Sunday, March 30, 2014

Spring and Ice at River Bend

On this nicest weekend day we've seen in months, with highs close to 60 F., Dave and I headed down to River bend Nature Center for a walk. Our first destination was the waterfall that's just off the west side of the main drive, which I understand is fairly dry much of the year, but is cascading most attractively during the spring melt. Actually, even the main drive itself has a lot of water flowing over it in spots. River Bend is a wonderfully wet place right now, as a severe winter's worth of snow melts and brings the land back to life.

After enjoying the waterfall, we headed down towards the river, which the waterfall's stream feeds into. On the way down, we saw four cedar waxwings in the tops of several nearby trees. I could barely tell what I was seeing as I took this photo (which has been cropped but is otherwise unedited), so I was pleased at how clearly it came out.

From a bench at this point, we looked down upon the river, which at River Bend is the Straight River, not the Cannon. We could see two young ladies playing around, and eventually we realized they were walking on and around huge slabs of broken-up ice that had come off the river.

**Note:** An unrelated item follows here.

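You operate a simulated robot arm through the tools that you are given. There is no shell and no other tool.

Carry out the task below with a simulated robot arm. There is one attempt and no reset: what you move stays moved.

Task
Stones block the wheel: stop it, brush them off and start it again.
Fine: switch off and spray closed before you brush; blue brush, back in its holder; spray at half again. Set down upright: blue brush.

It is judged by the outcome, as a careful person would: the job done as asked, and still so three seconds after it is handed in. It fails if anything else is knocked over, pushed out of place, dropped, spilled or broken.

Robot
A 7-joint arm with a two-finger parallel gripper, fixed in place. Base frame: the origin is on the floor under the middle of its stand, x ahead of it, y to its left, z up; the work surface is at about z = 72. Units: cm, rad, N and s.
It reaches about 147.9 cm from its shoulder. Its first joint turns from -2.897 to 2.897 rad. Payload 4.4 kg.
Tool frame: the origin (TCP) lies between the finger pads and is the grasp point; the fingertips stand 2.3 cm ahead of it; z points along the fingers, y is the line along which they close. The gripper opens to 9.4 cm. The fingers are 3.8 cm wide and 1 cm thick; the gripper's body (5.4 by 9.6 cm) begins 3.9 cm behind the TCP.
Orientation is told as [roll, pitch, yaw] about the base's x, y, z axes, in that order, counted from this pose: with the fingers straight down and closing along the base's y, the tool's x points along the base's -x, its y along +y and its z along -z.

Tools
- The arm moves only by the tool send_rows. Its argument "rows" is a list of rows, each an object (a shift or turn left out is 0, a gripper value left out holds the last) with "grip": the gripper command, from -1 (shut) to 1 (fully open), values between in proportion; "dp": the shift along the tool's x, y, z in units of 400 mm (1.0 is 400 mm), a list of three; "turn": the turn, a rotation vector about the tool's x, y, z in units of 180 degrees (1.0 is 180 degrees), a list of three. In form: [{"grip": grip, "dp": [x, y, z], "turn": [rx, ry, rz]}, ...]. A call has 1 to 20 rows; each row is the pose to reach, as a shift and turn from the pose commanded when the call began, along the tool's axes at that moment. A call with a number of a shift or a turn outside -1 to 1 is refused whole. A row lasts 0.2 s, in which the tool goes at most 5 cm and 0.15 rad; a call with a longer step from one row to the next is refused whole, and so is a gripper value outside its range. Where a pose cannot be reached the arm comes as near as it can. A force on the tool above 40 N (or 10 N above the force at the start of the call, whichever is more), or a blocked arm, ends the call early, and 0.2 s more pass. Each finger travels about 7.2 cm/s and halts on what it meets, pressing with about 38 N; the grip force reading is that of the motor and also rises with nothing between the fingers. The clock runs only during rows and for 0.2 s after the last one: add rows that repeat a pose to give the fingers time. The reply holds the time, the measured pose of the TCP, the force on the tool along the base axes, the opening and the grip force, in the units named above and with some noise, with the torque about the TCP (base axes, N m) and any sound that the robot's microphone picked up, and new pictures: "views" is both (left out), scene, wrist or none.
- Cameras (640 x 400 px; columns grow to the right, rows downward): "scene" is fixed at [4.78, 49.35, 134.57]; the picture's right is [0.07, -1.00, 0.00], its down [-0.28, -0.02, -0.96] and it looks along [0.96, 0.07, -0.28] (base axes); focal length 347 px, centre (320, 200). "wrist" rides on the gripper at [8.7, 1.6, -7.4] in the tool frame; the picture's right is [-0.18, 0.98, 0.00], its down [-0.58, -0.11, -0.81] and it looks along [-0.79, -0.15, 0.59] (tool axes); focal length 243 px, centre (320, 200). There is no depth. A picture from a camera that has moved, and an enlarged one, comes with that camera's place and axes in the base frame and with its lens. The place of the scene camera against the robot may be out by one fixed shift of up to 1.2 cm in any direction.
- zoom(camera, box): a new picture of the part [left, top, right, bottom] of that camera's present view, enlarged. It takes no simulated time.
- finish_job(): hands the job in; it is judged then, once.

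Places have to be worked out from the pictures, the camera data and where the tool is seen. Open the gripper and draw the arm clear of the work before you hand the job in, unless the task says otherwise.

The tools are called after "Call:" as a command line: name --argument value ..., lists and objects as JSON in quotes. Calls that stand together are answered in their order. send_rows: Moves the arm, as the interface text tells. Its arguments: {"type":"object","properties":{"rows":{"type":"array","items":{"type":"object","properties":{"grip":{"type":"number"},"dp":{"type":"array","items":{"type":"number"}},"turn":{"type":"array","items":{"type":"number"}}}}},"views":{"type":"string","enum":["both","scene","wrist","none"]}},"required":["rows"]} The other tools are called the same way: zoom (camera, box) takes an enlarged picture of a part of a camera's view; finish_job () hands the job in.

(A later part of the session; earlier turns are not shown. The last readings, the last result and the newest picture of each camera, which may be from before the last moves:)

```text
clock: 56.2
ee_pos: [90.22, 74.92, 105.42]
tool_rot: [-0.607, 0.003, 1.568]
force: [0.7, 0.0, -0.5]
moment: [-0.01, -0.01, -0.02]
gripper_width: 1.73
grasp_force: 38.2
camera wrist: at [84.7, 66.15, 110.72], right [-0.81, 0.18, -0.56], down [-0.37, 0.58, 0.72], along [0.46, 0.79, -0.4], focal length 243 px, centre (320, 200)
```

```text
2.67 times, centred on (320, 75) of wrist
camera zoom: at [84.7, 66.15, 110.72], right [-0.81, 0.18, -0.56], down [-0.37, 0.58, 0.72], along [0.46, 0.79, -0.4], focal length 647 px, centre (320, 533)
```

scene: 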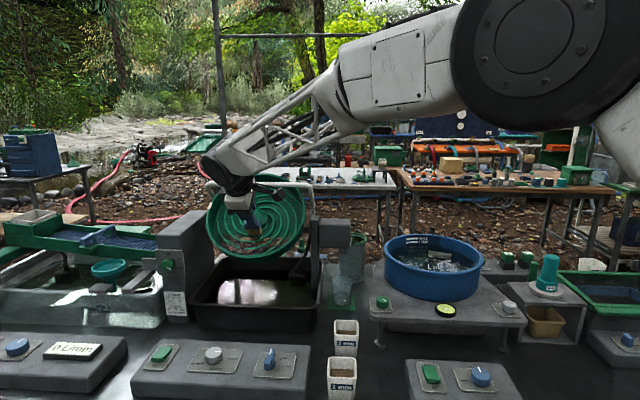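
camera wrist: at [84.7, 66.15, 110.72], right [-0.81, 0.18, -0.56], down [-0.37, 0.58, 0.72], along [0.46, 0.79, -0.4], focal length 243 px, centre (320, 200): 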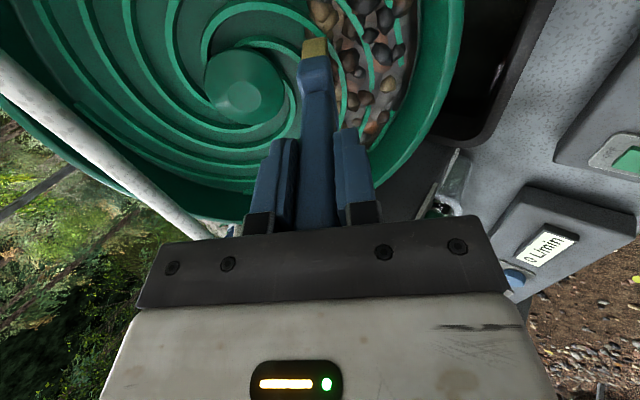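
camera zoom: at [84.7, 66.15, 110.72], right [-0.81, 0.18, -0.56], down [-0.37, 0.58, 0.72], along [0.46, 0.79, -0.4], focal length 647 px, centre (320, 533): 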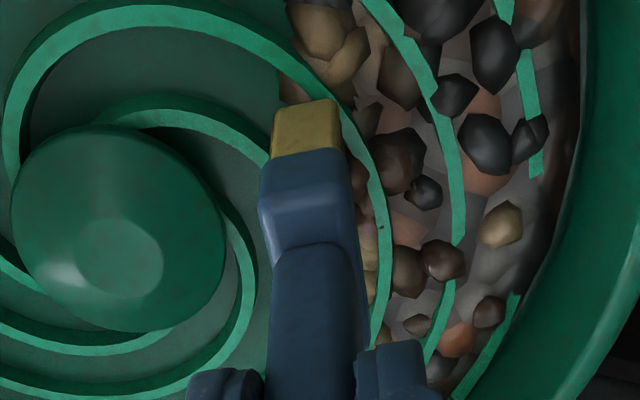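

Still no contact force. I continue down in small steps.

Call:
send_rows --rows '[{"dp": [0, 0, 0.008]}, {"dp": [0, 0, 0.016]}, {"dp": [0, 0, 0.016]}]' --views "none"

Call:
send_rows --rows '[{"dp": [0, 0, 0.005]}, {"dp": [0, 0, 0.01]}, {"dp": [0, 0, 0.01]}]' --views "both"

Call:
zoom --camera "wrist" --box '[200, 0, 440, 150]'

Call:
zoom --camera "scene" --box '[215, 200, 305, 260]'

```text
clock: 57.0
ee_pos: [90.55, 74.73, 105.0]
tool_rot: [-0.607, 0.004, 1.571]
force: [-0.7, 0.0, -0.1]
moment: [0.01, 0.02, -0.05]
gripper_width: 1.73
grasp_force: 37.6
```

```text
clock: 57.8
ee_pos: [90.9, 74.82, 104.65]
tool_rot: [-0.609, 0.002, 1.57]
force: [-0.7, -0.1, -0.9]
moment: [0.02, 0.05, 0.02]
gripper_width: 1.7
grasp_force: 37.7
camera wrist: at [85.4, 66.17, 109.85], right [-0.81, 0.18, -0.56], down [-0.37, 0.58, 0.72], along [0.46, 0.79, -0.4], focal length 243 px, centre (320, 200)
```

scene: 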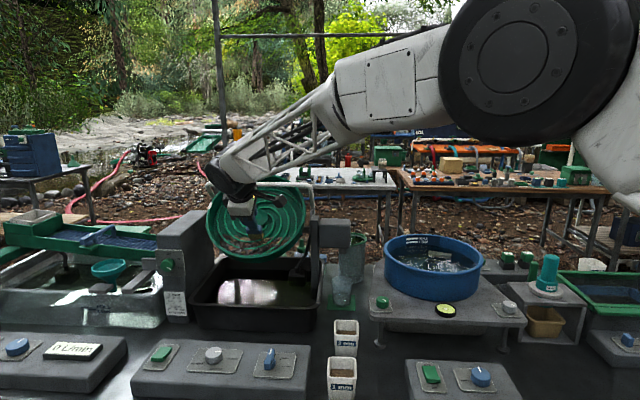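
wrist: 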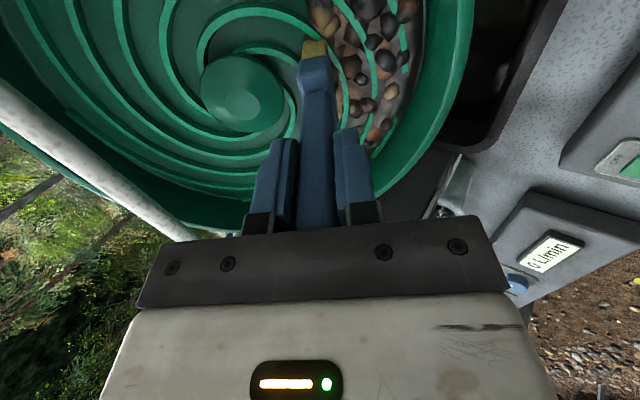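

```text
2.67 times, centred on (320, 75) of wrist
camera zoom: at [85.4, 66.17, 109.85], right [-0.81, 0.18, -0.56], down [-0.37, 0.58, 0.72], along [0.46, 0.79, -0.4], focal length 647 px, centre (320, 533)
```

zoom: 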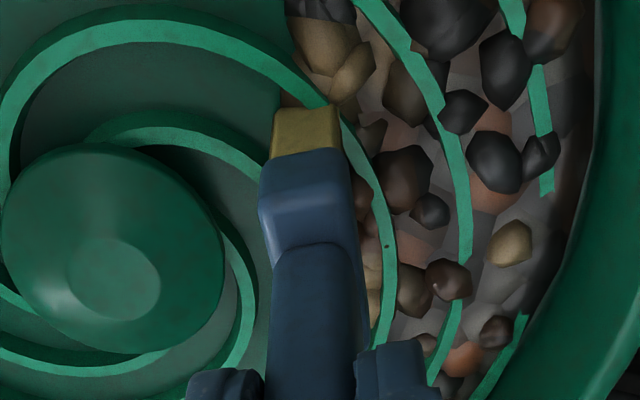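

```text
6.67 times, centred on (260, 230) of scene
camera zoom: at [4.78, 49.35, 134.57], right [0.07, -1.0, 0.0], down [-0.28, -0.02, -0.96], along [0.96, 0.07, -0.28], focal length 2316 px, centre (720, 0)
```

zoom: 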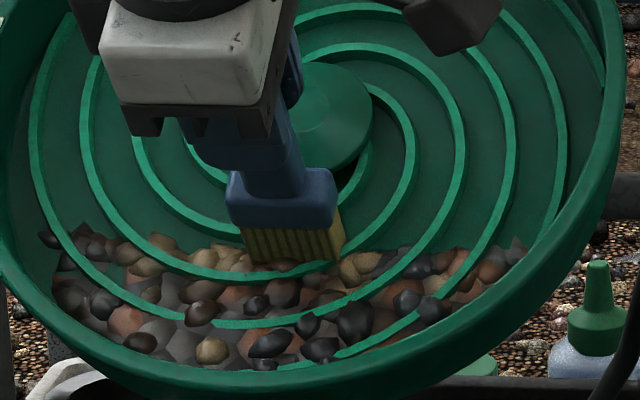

We were soon to encounter many of these ourselves as we walked the Trout Lily trail around the east tip of the big bend in the river that gives the nature center its name.

There's my foot for size reference. These blocks were thick -- some of them as high as my knee.

I've seen ice breaking up in the Cannon River before, but never big slabs that had beached themselves like these. I was fascinated to see ice crystals seemingly calving off the big blocks like icebergs off glaciers. The crystals, or ice shards, ran vertically through the ice, rather than being in horizontal layers.

So on this lovely warm day, our focus ended up being on ice -- the paradox of a Minnesota spring.